■ Problem description ■
Transcribe the full listing below exactly.

** BEGIN Provided data **

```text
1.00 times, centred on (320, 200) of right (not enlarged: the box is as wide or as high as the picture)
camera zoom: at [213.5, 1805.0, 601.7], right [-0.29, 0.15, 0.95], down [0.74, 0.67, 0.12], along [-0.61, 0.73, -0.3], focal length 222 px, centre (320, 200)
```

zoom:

** END Provided data **

■ Answer for the task ■
```text
1.00 times, centred on (320, 200) of right (not enlarged: the box is as wide or as high as the picture)
camera zoom: at [213.5, 1805.0, 601.7], right [-0.29, 0.15, 0.95], down [0.74, 0.67, 0.12], along [-0.61, 0.73, -0.3], focal length 222 px, centre (320, 200)
```

zoom:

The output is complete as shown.